Using a Classic Principal Structure to Optimize Profits in Low-Tax Jurisdictions
Will employing a classic principal structure in the new entity help maximize profits in low-tax jurisdictions? If so, one entity would hold the title to the inventory across various locations, necessitating VAT registration in each jurisdiction where the inventory is stored. Addressing indirect tax issues during the design phase is crucial to ensuring the effective implementation of indirect tax planning, as any changes can significantly impact current processes, controls, and their overall effectiveness.
Effective tax planning is enhanced when the business model assigns profit drivers—such as value-added functions and associated risks—to low-tax jurisdictions.
Managing the Impact of Business Transactions
Changes in the business model, such as adopting a centralized operating structure, often lead to an increase in transactions and indirect tax obligations across multiple jurisdictions.
It is vital to ensure that the new operating model is not only implemented correctly from a corporate income tax perspective but is also aligned with indirect tax requirements. This alignment supports the business across various areas, including compliance, finance and accounting, legal, IT systems, and regulatory matters. Collaborative engagement with these work streams is essential during the design process.
Risks Associated with Changing a Business Model
Modifying a business model can introduce various risks, including VAT risks and commercial challenges. Potential issues may arise in logistics, such as customs delays that hinder the clearance of goods in certain countries, difficulties in importing products, and shipment delays. Such disruptions can adversely affect daily operations, leading to invoicing errors that necessitate the re-issuance of invoices and delays in cash collections. Misclassified transactions can complicate VAT compliance, resulting in payment and reporting errors that may incur penalties.
Common root causes of these challenges include failing to register for VAT or a lack of coordination between procurement teams and suppliers responsible for importation.
These issues can also damage the company's reputation, as stakeholders—including customers, suppliers, external auditors, senior management, tax authorities, and shareholders—are affected when problems arise.
Adapt to change in time
Determine the impact of such changes on the company's supply chain and/or location of its tax functions. This could result in new set-up of ERP system and invoicing, new contracts, pricing procedures, processes and controls. Critical success factors are:
- Senior management support for change: 'Tax model should be based on business case and not vice versa'
- Existence of a solid and compelling integrated business case for the structure
- Sound, structured and proven design and implementation process driven by rigorous Project Management
- Complete understanding of the facts, objectives, transaction flows, business process and legal structure
- Early focus on integration with IT systems and operations
- Early buy-in to the “transformation” by management and those groups affected ('Change Management')

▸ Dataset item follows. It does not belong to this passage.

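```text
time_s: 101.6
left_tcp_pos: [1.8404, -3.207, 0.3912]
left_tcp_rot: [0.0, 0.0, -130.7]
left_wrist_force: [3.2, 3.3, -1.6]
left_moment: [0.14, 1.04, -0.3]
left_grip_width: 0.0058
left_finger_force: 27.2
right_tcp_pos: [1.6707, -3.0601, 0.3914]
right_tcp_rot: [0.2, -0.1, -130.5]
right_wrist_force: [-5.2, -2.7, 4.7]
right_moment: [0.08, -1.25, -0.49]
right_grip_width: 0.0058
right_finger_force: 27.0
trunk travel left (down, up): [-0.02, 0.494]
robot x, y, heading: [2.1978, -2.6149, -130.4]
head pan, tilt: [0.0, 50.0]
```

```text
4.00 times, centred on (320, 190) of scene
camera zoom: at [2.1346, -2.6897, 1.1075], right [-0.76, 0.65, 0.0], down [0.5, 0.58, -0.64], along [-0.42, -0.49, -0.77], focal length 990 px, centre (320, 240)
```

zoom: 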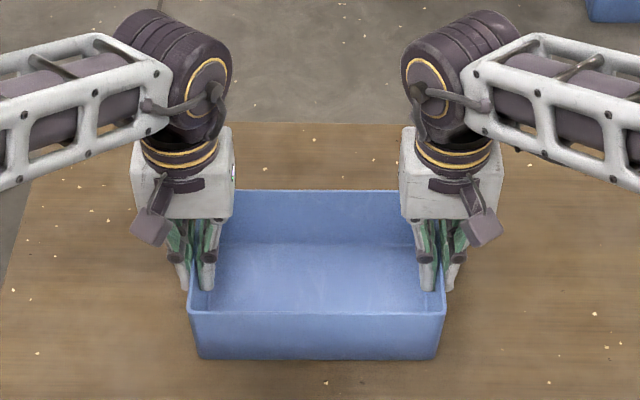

- Allocation of adequate resources by the company to manage and implement the project
Key considerations
Below the relevant work streams and an example of each to consider:
- Corporate Income Tax - e.g. assess impact on local direct taxes
- Transfer Pricing - e.g. amend current TP documentation to reflect change of CMRs to LRDs
- VAT - e.g. different accounting rules for LRDs compared to Commissionaires may significantly impact current SAP logic
- Customs - e.g. need to investigate impact of adjusted transfer prices to Customs valuation
- Legal - e.g. terminate commissionaire agreement
- Technology - e.g. implement LRD in SAP and be aware that full VAT AP and AR automation for also the most complex transactions, real-time access to numbers / blueprint of business model (integrated in SAP: data analytics) and automated VAT controls are all possible
The Importance of Data Access for Finance and Tax Functions
Both finance and tax departments need access to comprehensive data that illustrates how transactions are processed and how IT systems are organized. Data integrity becomes a significant operational risk when transactions booked in a particular country are not adequately evaluated for tax purposes.

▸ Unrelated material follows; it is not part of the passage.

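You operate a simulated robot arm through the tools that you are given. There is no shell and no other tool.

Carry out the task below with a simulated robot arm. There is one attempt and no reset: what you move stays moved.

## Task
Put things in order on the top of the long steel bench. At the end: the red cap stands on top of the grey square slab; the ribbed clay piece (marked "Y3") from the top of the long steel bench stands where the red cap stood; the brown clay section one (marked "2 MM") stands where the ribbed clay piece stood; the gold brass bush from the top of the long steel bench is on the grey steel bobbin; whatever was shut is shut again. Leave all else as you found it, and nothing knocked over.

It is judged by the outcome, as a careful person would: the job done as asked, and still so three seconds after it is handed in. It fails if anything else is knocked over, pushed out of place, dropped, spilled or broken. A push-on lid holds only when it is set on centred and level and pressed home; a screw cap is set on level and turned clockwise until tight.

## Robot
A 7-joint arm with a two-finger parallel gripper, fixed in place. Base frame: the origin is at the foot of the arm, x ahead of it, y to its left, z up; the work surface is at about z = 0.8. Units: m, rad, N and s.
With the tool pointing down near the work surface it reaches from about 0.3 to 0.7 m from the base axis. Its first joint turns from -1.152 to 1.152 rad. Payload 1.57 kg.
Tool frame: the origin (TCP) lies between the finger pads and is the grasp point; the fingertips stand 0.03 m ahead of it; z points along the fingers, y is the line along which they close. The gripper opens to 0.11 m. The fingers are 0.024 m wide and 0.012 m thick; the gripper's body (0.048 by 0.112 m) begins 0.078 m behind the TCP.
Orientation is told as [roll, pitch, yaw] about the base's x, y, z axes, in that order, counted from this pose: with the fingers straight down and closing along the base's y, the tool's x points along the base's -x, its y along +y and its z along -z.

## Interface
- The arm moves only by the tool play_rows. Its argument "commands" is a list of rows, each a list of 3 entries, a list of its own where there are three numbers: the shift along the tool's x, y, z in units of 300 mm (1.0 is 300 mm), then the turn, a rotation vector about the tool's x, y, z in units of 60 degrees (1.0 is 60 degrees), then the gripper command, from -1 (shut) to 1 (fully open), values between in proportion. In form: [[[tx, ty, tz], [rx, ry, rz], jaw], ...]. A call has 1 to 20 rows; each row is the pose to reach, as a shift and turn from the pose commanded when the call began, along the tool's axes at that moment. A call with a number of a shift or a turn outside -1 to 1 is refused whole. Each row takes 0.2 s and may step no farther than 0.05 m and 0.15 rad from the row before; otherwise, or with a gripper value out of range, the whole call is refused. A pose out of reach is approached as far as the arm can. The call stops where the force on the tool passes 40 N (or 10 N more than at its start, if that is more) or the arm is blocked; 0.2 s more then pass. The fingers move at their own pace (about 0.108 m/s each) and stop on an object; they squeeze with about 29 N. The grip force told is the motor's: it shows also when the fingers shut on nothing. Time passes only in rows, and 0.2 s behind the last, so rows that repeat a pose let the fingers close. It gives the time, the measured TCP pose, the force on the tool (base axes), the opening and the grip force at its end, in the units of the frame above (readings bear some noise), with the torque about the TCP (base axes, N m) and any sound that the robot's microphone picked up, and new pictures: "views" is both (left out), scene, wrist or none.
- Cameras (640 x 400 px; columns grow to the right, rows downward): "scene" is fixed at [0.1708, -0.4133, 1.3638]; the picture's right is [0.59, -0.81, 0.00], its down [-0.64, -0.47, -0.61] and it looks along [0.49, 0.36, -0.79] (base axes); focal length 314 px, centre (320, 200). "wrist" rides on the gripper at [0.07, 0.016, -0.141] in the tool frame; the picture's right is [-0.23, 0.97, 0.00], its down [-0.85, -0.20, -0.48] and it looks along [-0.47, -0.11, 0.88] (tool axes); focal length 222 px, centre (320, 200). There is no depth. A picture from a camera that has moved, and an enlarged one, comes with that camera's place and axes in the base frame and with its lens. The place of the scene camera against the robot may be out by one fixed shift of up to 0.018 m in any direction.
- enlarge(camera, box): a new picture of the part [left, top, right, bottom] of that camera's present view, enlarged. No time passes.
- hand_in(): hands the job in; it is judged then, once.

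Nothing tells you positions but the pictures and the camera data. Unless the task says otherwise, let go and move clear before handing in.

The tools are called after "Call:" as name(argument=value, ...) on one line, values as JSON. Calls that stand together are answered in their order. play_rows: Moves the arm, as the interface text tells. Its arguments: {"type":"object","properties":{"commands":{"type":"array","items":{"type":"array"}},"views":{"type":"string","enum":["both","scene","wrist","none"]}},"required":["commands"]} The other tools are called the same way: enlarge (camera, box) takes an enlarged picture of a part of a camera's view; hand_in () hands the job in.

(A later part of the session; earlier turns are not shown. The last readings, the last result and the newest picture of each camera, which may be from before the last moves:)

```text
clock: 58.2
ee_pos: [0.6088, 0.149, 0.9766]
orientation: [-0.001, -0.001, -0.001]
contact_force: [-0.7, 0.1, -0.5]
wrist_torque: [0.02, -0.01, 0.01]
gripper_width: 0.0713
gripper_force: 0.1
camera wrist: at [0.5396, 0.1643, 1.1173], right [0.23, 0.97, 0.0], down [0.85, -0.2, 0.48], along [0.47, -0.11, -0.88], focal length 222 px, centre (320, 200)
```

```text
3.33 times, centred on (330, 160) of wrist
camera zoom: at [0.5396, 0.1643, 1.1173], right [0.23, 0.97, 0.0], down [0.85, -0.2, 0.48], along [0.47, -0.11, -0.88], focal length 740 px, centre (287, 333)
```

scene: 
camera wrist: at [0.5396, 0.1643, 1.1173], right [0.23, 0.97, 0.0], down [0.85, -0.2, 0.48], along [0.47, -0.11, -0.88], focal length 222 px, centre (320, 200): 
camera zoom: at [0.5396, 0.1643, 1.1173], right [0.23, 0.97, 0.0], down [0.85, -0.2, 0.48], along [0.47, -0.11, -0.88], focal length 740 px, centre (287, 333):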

There are instances where the financial data within the system fails to accurately represent the business model design, or changes are not effectively managed. Additionally, current processes often make it challenging to access the relevant tax data necessary for reporting to regulators, investors, and tax authorities in each business unit and country where the company operates.

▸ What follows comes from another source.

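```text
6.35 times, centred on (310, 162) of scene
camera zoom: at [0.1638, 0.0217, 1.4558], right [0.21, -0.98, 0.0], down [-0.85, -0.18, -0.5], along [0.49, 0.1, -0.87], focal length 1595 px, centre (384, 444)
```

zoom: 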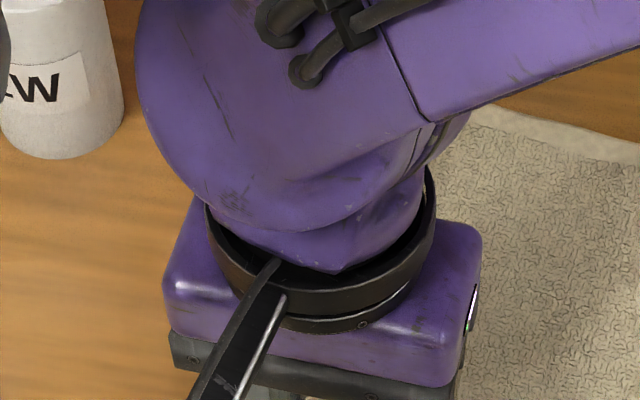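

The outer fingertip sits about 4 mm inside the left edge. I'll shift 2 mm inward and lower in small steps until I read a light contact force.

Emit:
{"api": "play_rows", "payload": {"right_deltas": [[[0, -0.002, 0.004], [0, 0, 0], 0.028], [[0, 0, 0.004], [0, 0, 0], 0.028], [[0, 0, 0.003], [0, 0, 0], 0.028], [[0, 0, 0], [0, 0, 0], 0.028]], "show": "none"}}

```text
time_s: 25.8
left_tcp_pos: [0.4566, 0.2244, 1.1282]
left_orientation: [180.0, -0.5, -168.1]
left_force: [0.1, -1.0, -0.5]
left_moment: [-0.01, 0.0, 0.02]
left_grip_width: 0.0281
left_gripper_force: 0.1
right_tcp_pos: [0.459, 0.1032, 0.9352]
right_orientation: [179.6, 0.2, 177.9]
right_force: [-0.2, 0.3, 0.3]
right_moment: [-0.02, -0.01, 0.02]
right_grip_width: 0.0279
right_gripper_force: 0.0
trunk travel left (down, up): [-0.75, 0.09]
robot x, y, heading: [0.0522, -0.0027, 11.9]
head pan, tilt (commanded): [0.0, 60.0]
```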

Furthermore, the VAT work stream should be seamlessly integrated with technology initiatives and finance projects. This integration may pose challenges, as many projects related to system development and technological advancements often remain opaque to the tax function. This highlights the critical need for transparency and proactive communication across departments.
If the tax function does not align with initiatives that may impact VAT processes, it risks creating a VAT design that is inefficient and not ideally suited for the business's needs. Implementing effective alignment measures is essential to ensure a streamlined VAT process that meets regulatory requirements and supports the overall business objectives.
Some of the questions that can help you determine the impact of VAT before migration
- Do we have sufficient insight into current VAT processes including all manual adjustments, workarounds and internal quality assurances processes?
- Are the processes specific and well-documented, and are they adequate for the new environment?
- Do we understand the scope of personnel changes that may occur as we migrate?
- Have we captured all the relevant knowledge from personnel who may decide to leave the organization?
- Are we retaining access to and information about existing manual processes and procedures and offline solutions?
- To what extent do current processes depend on local VAT expertise and technology? How much will be lost in the event of a change or transfer?
- To what extent are different processes required from one jurisdiction to another?
- Who has final responsibility for the VAT compliance process at present, and who will own it upon transfer to the new model?
- Where are the essential process controls being carried out?
- How does the new model deal with local VAT risks in terms of internal communication and coordination?